As a musician I want to make a living of making music or helping others make music. If it takes me 7 hours of time spent promoting/ practicing/ studying, I will be willing to do it but oh, if only I had an easy way out. A way to get my vocals on a track at perfect pitch everywhere without the practice and training I would be so well off, right? I disagree with that. A person should always take the hard way if it means gaining experience needed to fulfil future tasks. I make this sound like a game where you have to level up and becoming an amazing musician will unlock the special Guitar of the gods but that is exactly my point, you might not gain that Guitar of the gods but there is a certainty that you will level up but alas we age don't we? 

Voices strain and muscles grow weak with time but that is part of life, it's part of the living experience. You can always take the easy way out, see the great things in life much quicker but if you take the hard way you gain the knowledge needed to be able to understand the great things. Let's just say that every person has their own road to follow. They get to run around doing things they choose to do with free-will and if you want to become a person who's whole life is revolving around something you aren't then do it. I'll stick to my way of just doing what I want and putting effort into the things I want to be part of me or embody me.

Tuesday, 24 July 2012

Why is live music dying?

Who would have thought that a live music experience is so hard to come by in this day and age? Who is to blame? The lack of musicians or venues that turn down bands?

Personally I think it can't be the lack of bands, because there isn't a lack of bands. Maybe a lack of commitment but there is still a handful of bands that stick together. Those bands are the ones that get turned down by venues because the venues only want the bands that are "cool" and attract crowds. Those bands don't last long, they never have.

Live music is becoming rare because of money. Music has become all about money and image and not about music, that's a shame seeing as I make music for the music.
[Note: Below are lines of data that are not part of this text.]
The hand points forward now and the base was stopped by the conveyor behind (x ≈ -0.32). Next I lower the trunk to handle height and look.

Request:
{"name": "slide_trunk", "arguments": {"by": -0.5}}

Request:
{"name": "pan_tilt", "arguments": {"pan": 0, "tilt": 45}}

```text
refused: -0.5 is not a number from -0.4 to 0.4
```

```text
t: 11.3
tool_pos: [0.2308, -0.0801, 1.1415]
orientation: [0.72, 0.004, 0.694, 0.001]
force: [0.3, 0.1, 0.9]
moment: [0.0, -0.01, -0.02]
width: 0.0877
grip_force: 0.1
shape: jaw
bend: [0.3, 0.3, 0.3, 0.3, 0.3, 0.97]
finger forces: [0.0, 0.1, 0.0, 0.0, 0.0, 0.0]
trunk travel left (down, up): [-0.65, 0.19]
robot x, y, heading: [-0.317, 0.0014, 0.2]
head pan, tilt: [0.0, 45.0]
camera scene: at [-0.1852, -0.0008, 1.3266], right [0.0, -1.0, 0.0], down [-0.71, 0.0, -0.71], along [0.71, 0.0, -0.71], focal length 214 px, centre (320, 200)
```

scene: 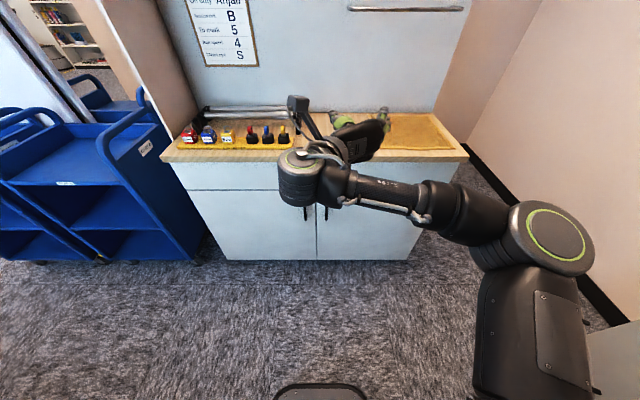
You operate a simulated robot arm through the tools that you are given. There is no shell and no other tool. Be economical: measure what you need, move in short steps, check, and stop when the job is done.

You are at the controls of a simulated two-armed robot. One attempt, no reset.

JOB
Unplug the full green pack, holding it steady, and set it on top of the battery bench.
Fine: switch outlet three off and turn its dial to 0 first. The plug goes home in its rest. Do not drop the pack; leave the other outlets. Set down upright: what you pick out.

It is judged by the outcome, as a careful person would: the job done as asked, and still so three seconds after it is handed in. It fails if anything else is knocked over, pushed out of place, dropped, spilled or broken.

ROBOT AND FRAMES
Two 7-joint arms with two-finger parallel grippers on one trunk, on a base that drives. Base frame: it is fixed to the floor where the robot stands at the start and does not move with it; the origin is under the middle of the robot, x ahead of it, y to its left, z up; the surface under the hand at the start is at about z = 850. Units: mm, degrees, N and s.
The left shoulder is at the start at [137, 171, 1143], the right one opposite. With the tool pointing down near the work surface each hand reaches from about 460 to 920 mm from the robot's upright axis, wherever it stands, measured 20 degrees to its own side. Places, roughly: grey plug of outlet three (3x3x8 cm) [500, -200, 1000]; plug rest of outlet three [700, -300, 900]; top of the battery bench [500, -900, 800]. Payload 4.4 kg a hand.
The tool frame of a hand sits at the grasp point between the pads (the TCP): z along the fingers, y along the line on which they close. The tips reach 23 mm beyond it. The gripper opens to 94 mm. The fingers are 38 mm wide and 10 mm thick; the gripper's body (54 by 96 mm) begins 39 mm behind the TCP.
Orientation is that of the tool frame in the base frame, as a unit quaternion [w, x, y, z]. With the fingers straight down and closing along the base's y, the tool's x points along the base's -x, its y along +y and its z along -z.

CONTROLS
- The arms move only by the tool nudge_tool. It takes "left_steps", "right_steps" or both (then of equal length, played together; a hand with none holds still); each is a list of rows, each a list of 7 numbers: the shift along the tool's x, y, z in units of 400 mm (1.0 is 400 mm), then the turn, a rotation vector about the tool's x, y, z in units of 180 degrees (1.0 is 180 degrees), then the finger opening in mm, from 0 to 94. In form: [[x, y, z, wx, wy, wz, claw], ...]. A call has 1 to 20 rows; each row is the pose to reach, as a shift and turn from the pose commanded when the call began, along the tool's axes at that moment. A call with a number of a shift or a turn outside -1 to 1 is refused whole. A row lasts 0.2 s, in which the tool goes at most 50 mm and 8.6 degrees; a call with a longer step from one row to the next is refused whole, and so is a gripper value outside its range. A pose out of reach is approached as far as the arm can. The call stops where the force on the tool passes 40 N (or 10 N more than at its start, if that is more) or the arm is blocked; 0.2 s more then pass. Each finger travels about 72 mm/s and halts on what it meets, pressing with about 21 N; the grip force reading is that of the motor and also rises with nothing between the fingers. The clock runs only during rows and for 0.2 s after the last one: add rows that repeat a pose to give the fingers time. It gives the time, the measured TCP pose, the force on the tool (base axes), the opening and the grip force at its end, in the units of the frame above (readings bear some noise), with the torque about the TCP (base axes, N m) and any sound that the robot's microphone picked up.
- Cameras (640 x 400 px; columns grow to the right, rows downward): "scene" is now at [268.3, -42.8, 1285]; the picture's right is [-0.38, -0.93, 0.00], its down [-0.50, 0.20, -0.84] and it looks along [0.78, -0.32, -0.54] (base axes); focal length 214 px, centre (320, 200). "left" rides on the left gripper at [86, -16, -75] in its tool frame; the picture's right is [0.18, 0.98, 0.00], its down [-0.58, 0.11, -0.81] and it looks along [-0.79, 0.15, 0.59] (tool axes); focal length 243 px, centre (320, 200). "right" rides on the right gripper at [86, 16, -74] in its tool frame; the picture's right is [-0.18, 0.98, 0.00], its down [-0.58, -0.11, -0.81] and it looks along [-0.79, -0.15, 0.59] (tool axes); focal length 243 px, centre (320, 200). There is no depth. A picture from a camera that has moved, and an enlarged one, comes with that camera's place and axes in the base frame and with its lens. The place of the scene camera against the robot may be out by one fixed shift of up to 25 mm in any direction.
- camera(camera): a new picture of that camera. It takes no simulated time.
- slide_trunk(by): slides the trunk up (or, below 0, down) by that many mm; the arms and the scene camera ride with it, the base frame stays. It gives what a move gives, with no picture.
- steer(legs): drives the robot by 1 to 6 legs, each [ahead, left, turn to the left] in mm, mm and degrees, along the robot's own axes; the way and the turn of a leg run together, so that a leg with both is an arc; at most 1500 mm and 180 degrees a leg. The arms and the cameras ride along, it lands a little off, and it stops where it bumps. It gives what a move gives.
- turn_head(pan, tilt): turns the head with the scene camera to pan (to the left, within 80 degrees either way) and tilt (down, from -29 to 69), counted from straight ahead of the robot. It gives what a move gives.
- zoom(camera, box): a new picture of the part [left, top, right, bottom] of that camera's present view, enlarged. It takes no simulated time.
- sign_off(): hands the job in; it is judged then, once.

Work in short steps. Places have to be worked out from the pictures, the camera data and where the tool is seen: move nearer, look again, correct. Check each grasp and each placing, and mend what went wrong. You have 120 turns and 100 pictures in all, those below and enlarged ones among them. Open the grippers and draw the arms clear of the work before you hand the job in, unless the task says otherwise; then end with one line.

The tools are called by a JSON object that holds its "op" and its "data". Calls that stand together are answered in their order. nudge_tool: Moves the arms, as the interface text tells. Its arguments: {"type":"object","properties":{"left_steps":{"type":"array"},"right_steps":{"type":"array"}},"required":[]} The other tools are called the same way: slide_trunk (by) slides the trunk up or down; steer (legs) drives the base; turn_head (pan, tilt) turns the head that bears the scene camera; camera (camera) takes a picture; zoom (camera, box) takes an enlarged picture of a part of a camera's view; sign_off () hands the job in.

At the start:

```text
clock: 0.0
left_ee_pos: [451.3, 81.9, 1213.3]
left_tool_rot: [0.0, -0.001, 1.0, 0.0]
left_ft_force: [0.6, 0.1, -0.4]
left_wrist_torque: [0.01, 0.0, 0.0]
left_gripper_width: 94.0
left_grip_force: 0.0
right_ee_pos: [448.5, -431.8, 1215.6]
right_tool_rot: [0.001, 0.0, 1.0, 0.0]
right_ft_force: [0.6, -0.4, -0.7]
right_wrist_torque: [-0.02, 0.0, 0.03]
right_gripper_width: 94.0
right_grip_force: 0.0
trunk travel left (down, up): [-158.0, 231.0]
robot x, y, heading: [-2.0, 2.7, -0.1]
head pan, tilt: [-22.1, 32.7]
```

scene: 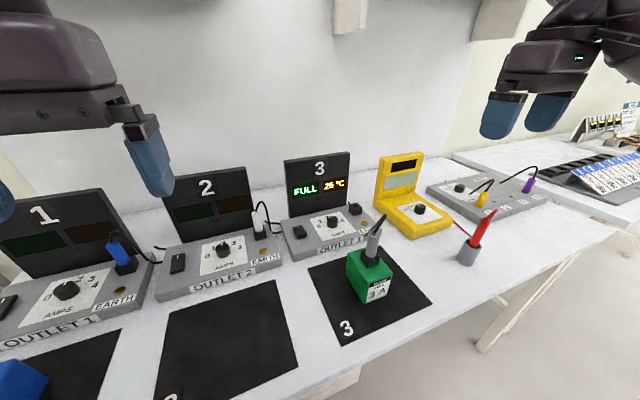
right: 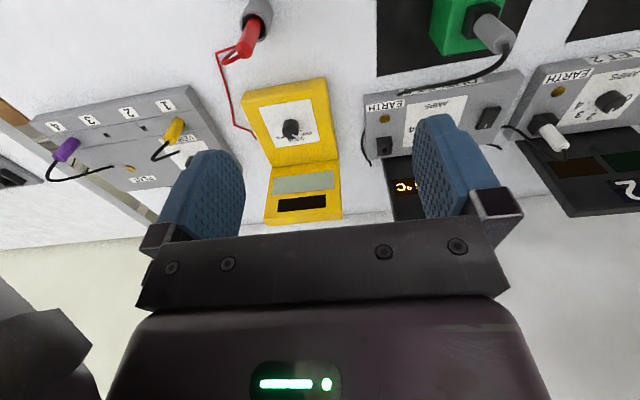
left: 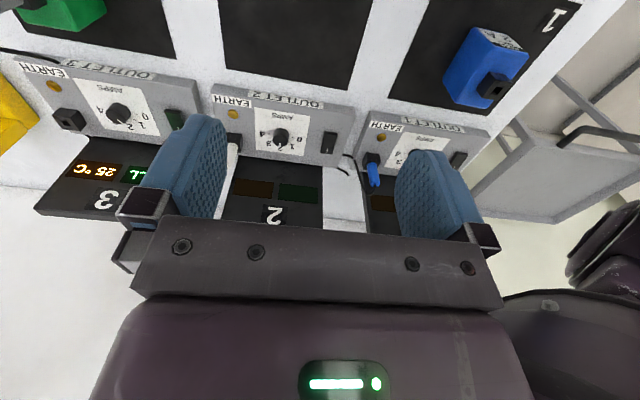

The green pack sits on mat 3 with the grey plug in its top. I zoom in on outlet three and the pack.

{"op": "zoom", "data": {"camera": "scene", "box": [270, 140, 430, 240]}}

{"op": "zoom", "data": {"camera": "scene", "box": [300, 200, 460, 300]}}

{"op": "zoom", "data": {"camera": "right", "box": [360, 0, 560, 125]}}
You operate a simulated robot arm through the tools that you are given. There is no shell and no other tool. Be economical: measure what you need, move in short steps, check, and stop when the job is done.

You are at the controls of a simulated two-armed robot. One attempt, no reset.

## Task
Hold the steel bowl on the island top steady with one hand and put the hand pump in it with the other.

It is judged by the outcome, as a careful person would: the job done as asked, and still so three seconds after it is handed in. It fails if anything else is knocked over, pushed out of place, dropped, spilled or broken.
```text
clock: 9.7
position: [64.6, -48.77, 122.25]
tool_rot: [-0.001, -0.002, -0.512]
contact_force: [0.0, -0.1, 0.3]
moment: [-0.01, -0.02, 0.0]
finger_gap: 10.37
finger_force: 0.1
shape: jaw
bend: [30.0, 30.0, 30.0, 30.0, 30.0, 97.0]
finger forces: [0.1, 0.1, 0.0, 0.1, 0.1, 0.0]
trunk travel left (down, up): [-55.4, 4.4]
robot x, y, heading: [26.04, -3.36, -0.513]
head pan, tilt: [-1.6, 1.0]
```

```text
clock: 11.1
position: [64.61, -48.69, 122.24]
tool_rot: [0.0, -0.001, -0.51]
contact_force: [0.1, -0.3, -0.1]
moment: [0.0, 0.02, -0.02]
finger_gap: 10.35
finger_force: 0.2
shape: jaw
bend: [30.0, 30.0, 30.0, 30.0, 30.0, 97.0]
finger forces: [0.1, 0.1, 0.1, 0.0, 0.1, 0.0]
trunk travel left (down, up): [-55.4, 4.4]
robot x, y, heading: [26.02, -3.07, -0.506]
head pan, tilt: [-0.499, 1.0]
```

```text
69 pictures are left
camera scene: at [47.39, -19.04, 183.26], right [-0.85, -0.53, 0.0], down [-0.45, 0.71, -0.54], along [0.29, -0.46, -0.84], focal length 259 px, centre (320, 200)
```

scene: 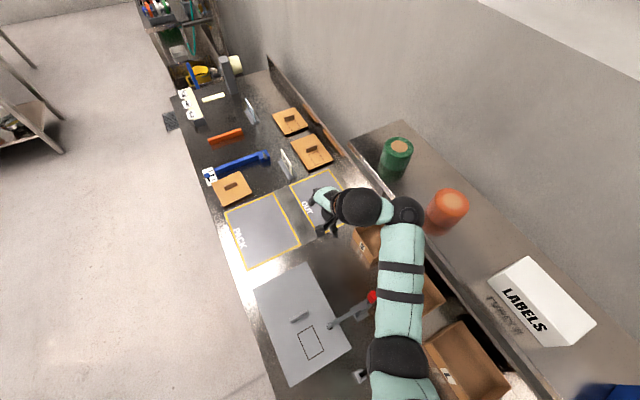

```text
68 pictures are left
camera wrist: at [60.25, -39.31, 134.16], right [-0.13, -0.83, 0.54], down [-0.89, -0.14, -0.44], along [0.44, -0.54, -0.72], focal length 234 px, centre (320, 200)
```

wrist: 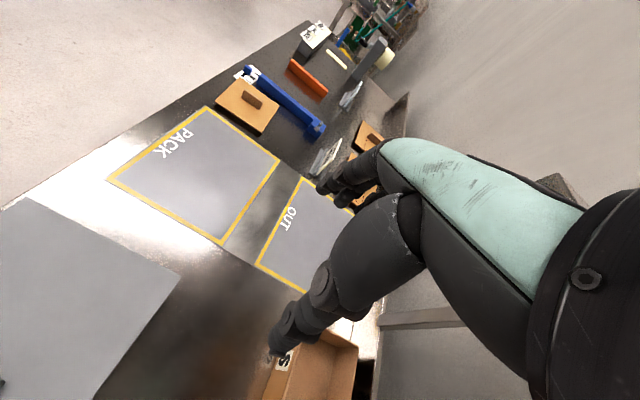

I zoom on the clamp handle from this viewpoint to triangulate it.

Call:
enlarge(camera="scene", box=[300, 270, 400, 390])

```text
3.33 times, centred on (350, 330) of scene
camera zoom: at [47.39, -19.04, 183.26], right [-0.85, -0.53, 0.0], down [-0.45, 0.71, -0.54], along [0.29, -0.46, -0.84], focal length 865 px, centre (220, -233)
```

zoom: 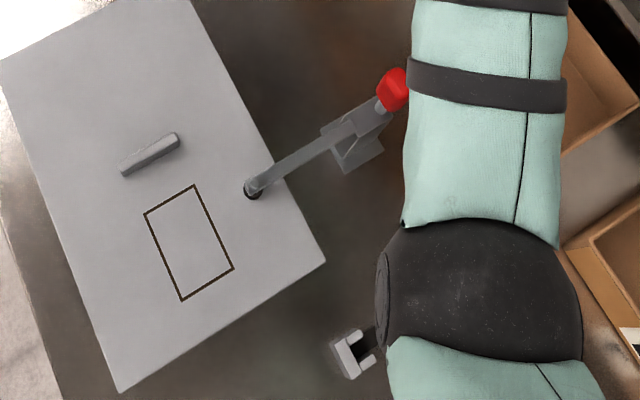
What people don't realise is music is more art than a way of communicating. A guitarist adds a certain type of colour and a bassist adds another. The band as whole writes a piece of art and that gets called a song. What music needs is "galleries" not venues.

Music has always been a form of expressing one self not copying what is on the radio or on the television and Internet. Music needs a rebirth. Where flash photography is allowed to promote originality not laziness.

I hope live music experiences happen more often otherwise it will die, venues will die and music as an art will die but seeing it as a rebirth I hope it's more of a christian rebirth than a reincarnation otherwise it will have to die before it can be reborn.